Last weekend, political protests broke out in many cities across China, from Shanghai and Beijing to the Xinjiang capital of Urumqi. Protesters were mainly twenty-something Chinese in age.
They protested overtly, some demonstrators even calling for Chinese President Xi Jinping to step down.
Z Gen Chinese have only ever known a system where the state heavily controls all information.
They know almost nothing about the bloody massacre that ended the Tiananmen protests in 1989 or the Cultural Revolution from 1966 to 1976, where 45 million peasants died of starvation.
Between 2004 and 2010, the regime also introduced a new high school politics curriculum explicitly meant to shape students’ pro-CCP ideology.
Researchers have found it very effective. Children subject to these new teachings are more likely to express trust in the authorities.
China’s youth have also grown up imbibing media that celebrates the Chinese Communist Party (CCP) as a resolute defender of their interests.
Cinemas are dominated by patriotic films, while state propaganda consistently touts the Party’s successes and political goals.
Until this weekend, it looked like these efforts had produced a generation of obedient youths.
The young have been active participants in recent anti-Japanese protests and vocal supporters of using force to block Taiwanese independence.
Compared to the older generation, the relative innocence of young Chinese insulates them from fear of extreme reprisals.
Having little idea of how violent the Party can be, some may underestimate the risks of speaking out.
Similarly, their sincere belief in the Party’s ideology may encourage some young Chinese to protest.
Indeed, the COVID protests showed that the full effects of two decades of propaganda and censorship are much more complex.
Many genuinely believe that the CCP exists to “serve the people.” So the young feel particularly betrayed by how officials have implemented Xi’s “zero-COVID” policies.

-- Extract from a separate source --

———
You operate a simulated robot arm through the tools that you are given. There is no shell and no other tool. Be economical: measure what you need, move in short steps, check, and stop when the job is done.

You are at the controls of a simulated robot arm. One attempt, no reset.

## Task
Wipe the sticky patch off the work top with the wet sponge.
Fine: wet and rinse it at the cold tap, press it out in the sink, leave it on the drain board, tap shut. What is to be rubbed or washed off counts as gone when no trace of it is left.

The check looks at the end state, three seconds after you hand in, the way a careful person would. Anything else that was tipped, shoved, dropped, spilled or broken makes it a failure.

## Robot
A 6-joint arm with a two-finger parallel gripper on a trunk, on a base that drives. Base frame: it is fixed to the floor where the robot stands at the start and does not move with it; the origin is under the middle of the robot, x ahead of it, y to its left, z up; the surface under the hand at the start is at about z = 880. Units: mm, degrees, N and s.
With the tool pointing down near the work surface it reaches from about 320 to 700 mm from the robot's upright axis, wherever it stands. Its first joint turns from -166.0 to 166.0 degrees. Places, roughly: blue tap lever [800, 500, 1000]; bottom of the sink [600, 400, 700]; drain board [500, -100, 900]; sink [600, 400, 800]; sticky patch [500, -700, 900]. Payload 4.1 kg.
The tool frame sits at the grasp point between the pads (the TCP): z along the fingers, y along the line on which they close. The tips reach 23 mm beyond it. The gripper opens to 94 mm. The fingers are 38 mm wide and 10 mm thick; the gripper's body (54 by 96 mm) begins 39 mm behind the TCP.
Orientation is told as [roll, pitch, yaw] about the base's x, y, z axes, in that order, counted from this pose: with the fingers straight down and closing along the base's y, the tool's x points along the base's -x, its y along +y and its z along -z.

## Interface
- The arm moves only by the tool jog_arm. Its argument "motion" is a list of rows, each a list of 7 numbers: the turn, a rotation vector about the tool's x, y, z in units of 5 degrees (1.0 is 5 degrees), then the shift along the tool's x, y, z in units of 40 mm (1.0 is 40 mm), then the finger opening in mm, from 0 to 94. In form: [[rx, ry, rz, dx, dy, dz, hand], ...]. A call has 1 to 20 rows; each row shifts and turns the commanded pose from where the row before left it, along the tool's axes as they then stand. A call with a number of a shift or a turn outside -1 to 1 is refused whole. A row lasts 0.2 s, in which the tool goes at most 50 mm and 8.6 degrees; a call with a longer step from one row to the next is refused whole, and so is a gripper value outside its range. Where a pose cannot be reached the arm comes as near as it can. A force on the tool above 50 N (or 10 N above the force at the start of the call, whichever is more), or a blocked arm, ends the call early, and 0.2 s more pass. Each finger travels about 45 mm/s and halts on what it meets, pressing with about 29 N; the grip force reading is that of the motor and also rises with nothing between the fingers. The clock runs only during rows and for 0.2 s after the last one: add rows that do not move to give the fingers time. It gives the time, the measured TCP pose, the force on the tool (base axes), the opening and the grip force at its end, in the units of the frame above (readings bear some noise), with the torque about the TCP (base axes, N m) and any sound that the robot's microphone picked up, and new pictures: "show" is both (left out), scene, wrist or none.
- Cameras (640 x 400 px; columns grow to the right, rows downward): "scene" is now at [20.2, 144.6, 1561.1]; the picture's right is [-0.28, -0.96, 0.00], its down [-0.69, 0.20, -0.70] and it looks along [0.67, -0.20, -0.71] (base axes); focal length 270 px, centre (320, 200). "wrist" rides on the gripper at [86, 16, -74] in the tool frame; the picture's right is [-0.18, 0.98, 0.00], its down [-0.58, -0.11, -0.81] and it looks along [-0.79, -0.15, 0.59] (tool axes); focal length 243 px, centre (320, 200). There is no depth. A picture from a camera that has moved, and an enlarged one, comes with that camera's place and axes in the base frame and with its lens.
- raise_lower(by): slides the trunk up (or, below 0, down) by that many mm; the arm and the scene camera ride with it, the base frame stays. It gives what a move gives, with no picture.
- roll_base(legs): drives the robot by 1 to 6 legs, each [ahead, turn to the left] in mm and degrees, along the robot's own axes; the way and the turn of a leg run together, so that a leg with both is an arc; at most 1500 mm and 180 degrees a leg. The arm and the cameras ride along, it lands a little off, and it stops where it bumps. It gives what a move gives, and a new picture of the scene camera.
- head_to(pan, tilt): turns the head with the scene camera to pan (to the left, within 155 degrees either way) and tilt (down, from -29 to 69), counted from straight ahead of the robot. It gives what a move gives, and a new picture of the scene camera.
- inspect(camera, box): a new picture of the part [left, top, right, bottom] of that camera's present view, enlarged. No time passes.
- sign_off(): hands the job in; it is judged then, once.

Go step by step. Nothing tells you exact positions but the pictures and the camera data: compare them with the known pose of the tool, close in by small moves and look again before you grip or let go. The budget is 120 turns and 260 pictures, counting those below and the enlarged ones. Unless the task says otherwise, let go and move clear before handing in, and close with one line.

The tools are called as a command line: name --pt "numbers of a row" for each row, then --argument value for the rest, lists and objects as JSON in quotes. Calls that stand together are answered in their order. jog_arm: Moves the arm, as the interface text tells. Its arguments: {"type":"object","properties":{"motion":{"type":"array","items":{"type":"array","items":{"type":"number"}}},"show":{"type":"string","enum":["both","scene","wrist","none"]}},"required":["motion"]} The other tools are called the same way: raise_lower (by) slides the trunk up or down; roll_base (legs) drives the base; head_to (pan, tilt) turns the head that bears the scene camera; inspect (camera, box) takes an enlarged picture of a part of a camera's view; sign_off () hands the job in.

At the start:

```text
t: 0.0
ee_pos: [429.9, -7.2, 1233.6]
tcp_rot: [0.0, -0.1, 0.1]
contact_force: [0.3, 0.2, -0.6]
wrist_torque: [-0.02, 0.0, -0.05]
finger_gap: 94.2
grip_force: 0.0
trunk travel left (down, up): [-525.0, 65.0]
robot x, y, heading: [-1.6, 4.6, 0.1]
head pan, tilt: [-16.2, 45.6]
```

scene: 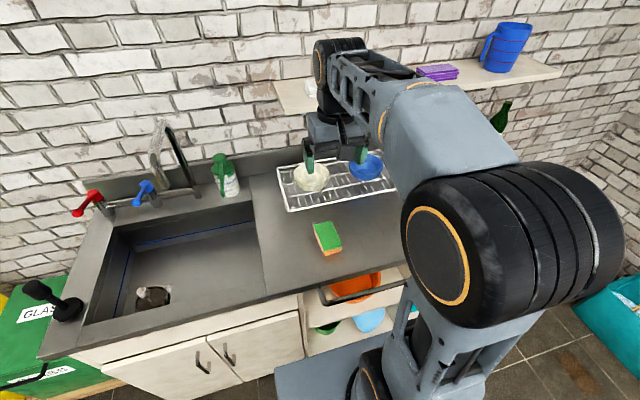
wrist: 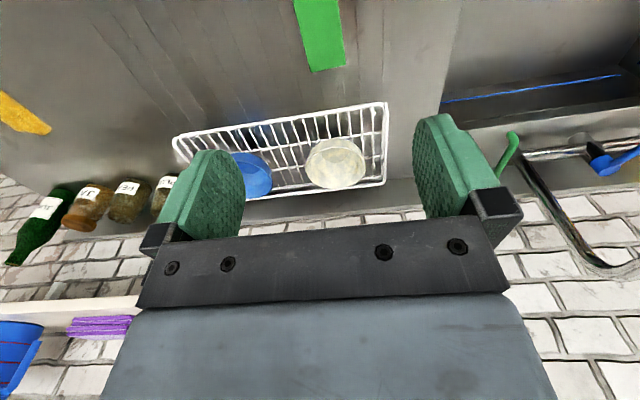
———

Locking up families in their homes without food, blocking the ill from reaching hospitals, and perhaps even leaving people to die in fires, as in Urumqi recently.
The fact remains that no other large country in history has been as successful as China in controlling information and indoctrinating youth.
In a speech touting the movement’s “patriotic” spirit, Xi asked young Chinese to “unswervingly obey the Party.”
Those young Chinese most persuaded by official ideology became the heirs of the Party’s revolutionary movements.
The very nature of revolution means smashing the old world and entering a better one.
Chairman Mao took up arms against a malign government on behalf of ordinary citizens. In that light, raising their voices against a corrupt government is an act of patriotism.
In that spirit of Mao and recent protests, young Chinese today may be the loudest voices demanding change in China.